1. Sıfır güven, stratejik bir güvenlik girişimidir. İhlallerin, çoğu zaman kötü niyetli veya kazayla ortaya çıkan iç nedenlere bağlı olduğunu hatırlatan Gürsel Tursun, sıfır güven anlayışı ile hassas işlerin ve müşteri verilerinin, kullanıcılara işlerini yapmaları için gereken en az erişimi sağlayarak korunması gerektiği anlamına geldiğini ifade ediyor.

2. Sıfır güven, şirketlere bir metodoloji sunar. Etkili ve güvenli bir ağ kurmanın yolu, ilk önce neyin korunması gerektiği ve sistemlerin nasıl çalıştığını anlamaktan geçiyor. Sıfır güven anlayışının benimsenmesi, iş bölümlemenin kullanımını tanımlarken şirketlere de bölümlere ayrılmış bir ağ oluşturmak için gerekli bir metodoloji sunuyor. Sıfır güven anlayışının bir takım elbise dikmek gibi olduğunu belirten Komtera Teknoloji Kanal Satış Direktörü Gürsel Tursun, özel giysilerin dikimi gibi sıfır güvenin de benzer bir işlemle şirketleri ölçüp, biçimlendirip belirli bir plan içerisinde hareket ettirdiğini açıklıyor.

3. Sıfır güven, güçlü bir önleme stratejisidirSıfır güven, tüm şirket genelinde uygulandığında, şirket ağlarından uç noktaya ve buluta kadar güçlü bir önleme stratejisini içerisinde barındırıyor.

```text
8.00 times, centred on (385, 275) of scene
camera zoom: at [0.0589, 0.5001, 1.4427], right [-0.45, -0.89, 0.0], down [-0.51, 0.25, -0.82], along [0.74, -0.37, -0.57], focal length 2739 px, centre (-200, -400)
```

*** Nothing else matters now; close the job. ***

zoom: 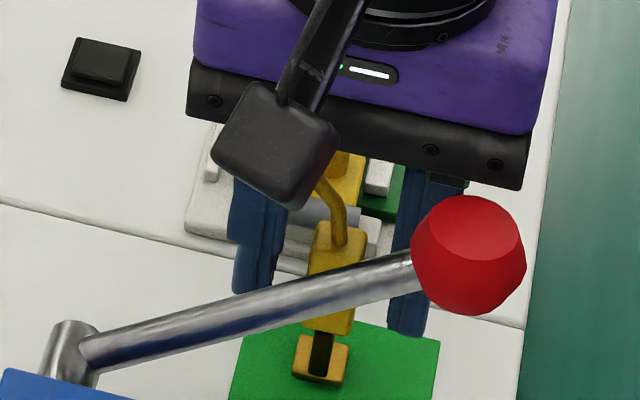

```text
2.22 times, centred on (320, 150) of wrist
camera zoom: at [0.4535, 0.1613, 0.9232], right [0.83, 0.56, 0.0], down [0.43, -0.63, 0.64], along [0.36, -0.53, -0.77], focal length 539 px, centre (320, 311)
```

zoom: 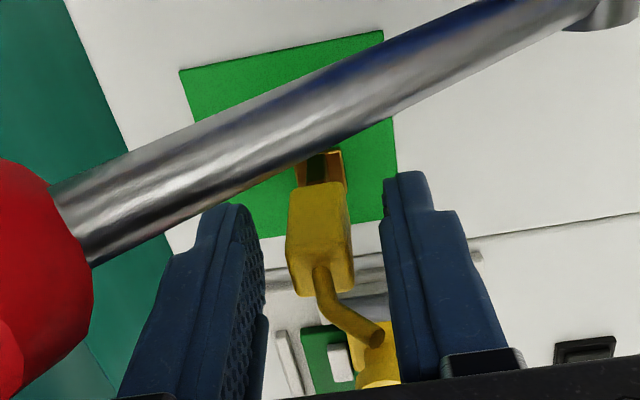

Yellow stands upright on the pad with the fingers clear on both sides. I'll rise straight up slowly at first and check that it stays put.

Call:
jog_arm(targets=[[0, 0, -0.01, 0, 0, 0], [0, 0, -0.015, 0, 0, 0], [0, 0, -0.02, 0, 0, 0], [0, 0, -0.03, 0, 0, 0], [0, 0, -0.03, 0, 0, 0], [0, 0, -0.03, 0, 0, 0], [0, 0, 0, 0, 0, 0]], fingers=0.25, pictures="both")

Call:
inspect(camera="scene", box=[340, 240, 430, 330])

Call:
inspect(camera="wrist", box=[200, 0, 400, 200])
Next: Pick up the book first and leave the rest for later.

Çok Faktörlü Kimlik Doğrulama Sıfır Güven Modelinin Uygulanması İçin Gerekli

Çok faktörlü kimlik doğrulamanın, sıfır güven modelinin uygulanması için oldukça gerekli olduğunu da aktaran Gürsel Tursun, bir şirketin erişim kararları verirken bir kullanıcının kimliğine bağlılık yaratacaksa, kullanıcılarının iddia ettikleri kişi olduğuna dair güven duyma ihtiyacı hissedeceğini belirtiyor. Eski bilgi tabanlı şifre kimlik doğrulama modelinin bu kararları güvene almak için gereken güvence düzeyini maalesef sağlayamayacağını belirten Tursun, tam MFA dağıtımlarına geçmemiş olan şirketlerin, bu güvenlik projesini öncelik listelerinin en üstüne koyması gerektiğini dile getiriyor.